Extract.
┌──

Acórdão nº 2006/09.5TTPNF.P1.S1 de Supremo Tribunal de Justiça (Portugal), 10 de Abril de 2013

Magistrado ResponsávelISABEL SÃO MARCOS
Data da Resolução10 de Abril de 2013
EmissorSupremo Tribunal de Justiça (Portugal)

Acordam na Secção Social do Supremo Tribunal de Justiça: I. Relatório 1.

Em 28 de Outubro de 2009, no Tribunal do Trabalho de Penafiel, AA intentou acção emergente de contrato de trabalho contra a Junta de Freguesia de Várzea ..............

└──

Dataset section.
┌──

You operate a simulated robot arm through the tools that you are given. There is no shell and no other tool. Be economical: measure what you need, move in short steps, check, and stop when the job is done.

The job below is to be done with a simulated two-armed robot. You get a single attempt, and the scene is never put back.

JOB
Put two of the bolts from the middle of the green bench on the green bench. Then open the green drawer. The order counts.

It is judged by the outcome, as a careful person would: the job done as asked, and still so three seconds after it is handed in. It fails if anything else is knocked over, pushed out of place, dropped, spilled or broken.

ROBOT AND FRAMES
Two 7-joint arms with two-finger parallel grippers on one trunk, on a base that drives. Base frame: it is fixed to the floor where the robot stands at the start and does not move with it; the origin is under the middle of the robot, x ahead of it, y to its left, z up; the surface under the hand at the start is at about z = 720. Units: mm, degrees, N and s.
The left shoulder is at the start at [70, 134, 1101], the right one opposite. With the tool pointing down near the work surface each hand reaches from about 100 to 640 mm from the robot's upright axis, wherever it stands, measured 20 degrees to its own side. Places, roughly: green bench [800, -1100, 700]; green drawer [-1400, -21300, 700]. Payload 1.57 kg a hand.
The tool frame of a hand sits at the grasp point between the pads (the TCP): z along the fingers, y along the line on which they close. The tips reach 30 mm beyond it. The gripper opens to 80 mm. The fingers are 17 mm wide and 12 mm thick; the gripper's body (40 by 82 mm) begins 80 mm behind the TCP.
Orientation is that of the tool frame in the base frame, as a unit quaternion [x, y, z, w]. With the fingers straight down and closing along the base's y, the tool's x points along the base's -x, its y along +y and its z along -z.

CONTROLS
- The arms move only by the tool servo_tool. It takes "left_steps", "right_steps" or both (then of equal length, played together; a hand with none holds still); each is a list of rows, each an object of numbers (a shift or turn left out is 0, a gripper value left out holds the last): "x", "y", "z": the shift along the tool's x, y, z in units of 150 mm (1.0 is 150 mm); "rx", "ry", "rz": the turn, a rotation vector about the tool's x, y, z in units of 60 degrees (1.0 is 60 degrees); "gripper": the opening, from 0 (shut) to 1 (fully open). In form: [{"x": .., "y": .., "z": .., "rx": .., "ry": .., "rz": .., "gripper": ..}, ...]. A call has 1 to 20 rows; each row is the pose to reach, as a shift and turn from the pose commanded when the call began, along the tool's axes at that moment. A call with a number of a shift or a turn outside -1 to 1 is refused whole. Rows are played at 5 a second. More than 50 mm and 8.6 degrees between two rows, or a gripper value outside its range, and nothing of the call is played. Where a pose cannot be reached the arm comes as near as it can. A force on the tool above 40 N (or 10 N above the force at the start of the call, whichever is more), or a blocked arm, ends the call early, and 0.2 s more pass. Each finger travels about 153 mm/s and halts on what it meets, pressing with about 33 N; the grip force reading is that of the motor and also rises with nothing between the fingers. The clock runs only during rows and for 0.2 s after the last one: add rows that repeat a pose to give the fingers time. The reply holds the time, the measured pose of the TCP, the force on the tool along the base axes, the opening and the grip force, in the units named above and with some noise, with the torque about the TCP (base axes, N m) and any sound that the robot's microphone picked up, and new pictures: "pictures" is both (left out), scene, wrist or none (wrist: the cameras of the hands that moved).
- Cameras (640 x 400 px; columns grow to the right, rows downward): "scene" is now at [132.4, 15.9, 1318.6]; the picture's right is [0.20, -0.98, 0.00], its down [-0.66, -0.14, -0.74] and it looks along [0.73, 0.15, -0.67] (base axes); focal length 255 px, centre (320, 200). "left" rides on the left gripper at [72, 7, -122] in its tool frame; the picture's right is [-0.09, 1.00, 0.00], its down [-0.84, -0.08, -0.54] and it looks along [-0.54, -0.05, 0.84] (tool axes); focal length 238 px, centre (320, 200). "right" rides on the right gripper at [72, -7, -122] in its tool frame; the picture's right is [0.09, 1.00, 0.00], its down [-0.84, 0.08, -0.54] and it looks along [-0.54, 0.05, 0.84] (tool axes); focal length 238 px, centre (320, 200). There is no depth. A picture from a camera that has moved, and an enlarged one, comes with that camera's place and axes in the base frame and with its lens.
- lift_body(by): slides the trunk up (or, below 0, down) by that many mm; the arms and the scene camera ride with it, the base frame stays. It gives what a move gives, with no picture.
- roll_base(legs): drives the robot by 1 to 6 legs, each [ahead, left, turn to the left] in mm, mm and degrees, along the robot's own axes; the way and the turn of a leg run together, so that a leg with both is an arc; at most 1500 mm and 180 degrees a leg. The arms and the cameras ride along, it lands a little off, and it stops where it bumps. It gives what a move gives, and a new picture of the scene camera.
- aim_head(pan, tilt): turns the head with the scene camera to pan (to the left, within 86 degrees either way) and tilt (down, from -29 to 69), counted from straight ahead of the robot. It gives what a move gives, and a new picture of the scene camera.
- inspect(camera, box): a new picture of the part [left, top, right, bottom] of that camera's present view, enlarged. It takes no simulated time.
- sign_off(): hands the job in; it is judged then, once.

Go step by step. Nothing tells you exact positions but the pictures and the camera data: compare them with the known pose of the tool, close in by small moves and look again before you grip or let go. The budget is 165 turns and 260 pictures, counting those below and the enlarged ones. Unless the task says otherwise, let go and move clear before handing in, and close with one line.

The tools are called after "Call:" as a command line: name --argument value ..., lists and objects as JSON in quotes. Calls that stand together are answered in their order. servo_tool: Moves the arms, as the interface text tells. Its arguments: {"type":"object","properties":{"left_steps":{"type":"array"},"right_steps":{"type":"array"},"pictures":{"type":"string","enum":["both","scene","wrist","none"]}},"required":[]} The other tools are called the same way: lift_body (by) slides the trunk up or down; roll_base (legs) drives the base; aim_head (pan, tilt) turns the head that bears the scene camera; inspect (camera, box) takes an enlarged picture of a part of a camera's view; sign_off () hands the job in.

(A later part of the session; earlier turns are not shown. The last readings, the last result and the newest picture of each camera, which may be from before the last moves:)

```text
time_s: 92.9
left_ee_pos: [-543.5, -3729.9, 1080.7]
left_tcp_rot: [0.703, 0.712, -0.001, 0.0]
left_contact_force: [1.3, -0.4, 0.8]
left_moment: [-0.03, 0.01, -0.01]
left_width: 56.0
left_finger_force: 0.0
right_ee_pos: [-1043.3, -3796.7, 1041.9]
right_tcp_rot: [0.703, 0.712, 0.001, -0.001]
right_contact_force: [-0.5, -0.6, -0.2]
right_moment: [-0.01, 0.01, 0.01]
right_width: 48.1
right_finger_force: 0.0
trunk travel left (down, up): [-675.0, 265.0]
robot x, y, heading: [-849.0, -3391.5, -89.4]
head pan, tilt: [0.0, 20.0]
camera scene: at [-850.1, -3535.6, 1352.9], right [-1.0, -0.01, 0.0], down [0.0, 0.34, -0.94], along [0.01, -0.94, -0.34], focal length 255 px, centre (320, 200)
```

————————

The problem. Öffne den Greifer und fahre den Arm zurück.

└──

Your answer continues the extract from its final sentence.

Result of this task.
, pedindo que fosse declarada nula a cláusula do contrato de trabalho celebrado, em 1 de Outubro de 2002, entre a autora e a ré e o mesmo convertido em contrato de trabalho sem termo certo ou incerto, devendo, se improceder tal pretensão, ser convertido o contrato de trabalho celebrado em 15 de Setembro de 2003 em contrato sem termo, porquanto resulta nula a cláusula que estipulou o termo e respectivas renovações. Em consequência disso, deverá condenar-se a ré a proceder à reintegração da autora no seu posto de trabalho e bem assim a pagar-lhe: i) a quantia de € 5.000,00, a título de danos não patrimoniais; ii) os salários devidos desde 30 dias antes da propositura da acção e até ao trânsito em julgado da decisão. Finalmente, para o caso de se entender que o contrato de trabalho não se converteu em contrato sem termo, deverá a ré ser condenada a pagar à autora uma compensação pela não renovação no valor de € 3.600,00.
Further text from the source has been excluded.